Miyamoto admitted the high regard in which he holds Rovio's game, which has been downloaded over 600 million times, during an interview in Paris yesterday.
"I usually don't comment on these sorts of questions," Miyamoto said, before praising the Nintendo-developed audio guide for the Louvre museum which prompted his visit to the French capital. "Non-Nintendo… Angry Birds, maybe.
"What I like about Angry Birds is that it has a traditional videogame [feel] to it, but also a very creative side. And you can really feel that they’re having fun developing the game. That's what I like about it."
Given comments made during the past year by Nintendo president Satoru Iwata, and US boss Reggie Fils-Aime, it's surprising to hear the company's most high-profile and respected developer praising a smartphone game.
At GDC last year, Iwata blasted cheap games, saying traditional companies had to "focus on a single question: is maintaining the high value of games a priority or not?

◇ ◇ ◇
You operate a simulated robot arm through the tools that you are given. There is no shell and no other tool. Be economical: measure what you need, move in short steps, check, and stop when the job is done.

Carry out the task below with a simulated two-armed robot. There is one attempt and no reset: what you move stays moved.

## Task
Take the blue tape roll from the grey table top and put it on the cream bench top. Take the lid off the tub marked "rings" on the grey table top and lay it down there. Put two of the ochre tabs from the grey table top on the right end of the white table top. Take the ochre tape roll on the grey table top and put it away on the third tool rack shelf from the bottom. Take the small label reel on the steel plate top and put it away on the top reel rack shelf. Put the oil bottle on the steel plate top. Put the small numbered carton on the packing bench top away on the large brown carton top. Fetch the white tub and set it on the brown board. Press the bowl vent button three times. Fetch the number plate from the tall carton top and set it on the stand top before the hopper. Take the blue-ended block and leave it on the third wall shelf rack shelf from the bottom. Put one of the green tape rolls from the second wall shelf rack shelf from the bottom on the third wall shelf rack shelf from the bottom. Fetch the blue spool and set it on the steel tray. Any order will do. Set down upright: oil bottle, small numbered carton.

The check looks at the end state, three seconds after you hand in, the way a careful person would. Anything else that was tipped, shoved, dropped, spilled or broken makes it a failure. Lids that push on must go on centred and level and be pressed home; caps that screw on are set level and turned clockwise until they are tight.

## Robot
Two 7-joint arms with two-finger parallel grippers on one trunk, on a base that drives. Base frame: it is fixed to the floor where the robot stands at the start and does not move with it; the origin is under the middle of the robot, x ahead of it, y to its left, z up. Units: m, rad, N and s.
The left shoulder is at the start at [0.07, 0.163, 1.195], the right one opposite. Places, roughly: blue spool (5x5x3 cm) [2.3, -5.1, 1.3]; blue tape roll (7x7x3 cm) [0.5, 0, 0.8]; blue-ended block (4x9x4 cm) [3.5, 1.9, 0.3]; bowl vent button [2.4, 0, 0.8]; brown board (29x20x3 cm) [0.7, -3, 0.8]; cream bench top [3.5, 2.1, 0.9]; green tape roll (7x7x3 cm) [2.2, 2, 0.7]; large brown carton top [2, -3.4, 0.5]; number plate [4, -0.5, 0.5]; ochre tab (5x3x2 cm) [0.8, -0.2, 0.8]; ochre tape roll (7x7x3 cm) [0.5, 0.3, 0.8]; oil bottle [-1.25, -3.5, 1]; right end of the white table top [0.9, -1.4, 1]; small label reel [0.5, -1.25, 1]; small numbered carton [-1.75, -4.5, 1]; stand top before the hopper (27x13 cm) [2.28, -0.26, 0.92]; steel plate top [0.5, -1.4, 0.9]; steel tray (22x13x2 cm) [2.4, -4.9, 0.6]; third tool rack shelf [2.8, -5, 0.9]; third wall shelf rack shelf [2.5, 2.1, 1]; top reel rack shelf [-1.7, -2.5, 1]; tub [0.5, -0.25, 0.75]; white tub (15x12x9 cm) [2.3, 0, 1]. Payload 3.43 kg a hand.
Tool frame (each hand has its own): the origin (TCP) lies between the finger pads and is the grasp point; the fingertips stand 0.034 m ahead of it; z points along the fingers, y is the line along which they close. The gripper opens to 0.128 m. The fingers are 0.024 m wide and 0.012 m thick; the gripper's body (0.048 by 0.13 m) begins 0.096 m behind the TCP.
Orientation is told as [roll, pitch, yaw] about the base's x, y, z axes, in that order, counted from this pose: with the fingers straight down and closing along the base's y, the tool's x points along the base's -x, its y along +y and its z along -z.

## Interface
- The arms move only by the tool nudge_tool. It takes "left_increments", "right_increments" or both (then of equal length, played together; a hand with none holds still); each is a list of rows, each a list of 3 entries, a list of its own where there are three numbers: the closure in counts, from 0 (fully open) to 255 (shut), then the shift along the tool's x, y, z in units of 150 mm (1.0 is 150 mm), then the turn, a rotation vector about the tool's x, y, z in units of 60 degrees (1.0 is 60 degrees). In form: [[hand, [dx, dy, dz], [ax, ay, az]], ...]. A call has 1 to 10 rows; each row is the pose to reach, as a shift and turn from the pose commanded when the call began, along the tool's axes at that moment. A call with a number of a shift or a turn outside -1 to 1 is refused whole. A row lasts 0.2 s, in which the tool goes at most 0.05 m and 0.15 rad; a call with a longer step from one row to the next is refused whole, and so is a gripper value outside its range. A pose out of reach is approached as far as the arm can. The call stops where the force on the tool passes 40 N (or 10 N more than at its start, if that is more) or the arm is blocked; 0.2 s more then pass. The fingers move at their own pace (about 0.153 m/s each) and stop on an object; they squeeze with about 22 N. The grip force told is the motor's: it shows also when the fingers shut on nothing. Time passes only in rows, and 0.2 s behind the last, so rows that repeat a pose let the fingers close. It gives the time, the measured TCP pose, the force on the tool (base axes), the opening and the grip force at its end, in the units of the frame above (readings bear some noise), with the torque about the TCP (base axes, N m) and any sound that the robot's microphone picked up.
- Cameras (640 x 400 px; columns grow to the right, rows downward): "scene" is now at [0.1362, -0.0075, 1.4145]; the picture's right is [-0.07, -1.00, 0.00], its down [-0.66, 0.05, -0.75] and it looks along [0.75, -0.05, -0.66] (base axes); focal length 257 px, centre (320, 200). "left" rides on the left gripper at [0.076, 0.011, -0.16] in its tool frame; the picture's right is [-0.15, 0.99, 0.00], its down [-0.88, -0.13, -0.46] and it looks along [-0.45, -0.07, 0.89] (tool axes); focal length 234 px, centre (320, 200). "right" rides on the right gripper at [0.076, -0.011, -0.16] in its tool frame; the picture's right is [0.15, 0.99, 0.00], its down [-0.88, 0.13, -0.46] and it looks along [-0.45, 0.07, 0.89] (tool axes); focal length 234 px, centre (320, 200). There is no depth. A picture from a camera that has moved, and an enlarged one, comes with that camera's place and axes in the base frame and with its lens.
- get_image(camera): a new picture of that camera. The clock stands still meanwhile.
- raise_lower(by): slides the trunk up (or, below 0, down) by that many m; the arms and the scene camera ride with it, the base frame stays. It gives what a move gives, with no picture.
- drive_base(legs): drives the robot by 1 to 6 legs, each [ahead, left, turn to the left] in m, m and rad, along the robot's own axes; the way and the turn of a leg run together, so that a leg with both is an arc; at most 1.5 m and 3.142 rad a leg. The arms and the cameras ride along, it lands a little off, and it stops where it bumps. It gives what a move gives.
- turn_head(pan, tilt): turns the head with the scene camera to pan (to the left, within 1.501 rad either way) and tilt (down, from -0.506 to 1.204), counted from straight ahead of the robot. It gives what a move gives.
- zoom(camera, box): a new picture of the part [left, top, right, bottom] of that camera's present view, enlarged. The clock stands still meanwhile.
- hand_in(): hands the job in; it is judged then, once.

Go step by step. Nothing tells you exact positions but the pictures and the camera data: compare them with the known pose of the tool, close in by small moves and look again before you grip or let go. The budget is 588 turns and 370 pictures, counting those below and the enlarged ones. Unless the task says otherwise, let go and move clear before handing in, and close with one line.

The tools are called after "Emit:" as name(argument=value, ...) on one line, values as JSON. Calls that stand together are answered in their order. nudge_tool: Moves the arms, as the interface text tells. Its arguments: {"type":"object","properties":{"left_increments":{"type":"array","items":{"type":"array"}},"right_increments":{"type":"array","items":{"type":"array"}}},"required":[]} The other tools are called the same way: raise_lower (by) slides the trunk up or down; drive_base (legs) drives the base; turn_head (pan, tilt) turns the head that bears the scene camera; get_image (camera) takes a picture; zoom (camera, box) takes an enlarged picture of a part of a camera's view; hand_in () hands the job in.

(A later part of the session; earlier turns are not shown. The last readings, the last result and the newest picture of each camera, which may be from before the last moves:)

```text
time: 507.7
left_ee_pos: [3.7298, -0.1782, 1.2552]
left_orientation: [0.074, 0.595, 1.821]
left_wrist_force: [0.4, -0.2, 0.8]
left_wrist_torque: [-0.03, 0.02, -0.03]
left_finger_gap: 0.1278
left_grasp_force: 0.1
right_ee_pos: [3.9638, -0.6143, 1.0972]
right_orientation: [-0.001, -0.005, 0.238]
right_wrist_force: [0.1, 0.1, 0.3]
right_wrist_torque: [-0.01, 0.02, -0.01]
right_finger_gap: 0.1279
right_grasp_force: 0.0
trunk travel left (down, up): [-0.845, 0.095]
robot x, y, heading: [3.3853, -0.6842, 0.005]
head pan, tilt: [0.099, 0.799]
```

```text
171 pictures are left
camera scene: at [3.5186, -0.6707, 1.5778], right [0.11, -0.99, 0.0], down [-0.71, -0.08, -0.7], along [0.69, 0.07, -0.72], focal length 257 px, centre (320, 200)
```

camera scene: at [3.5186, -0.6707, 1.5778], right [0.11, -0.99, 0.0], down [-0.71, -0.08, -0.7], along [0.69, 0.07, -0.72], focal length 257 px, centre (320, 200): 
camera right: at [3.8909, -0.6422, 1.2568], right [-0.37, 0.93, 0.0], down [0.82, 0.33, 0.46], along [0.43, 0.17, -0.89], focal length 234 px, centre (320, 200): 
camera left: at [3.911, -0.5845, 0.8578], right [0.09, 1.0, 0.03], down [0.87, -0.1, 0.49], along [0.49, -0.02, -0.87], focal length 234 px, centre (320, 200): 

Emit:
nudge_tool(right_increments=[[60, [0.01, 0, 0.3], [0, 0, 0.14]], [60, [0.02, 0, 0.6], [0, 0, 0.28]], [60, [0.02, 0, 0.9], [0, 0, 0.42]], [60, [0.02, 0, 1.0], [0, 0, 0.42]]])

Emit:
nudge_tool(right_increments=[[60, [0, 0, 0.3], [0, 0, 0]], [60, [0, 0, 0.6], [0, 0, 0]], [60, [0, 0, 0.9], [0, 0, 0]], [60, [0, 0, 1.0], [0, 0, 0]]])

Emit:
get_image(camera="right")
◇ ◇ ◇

What we produce has value, and we should protect that value." Fils-Aime hit out at "candidly disposable" smartphone games which he said represented "one of the biggest risks today in our industry."
Those comments, however, were borne out of business considerations, of the need to continue to sell £40 games in an era where conventional business models and attitudes to pricing are rapidly changing. Miyamoto is a designer, and he sees merit in small games built on one solid idea. Does he keep an eye on smartphone games in general?
"I check up on them sometimes, but I don't have a lot of time," he admits. "I think we also have a history of having certain fun ideas and making a game out of it, and there's lots of other people also doing this [now].
"This kind of environment inspires us to try even harder, and create even more unexpected new things."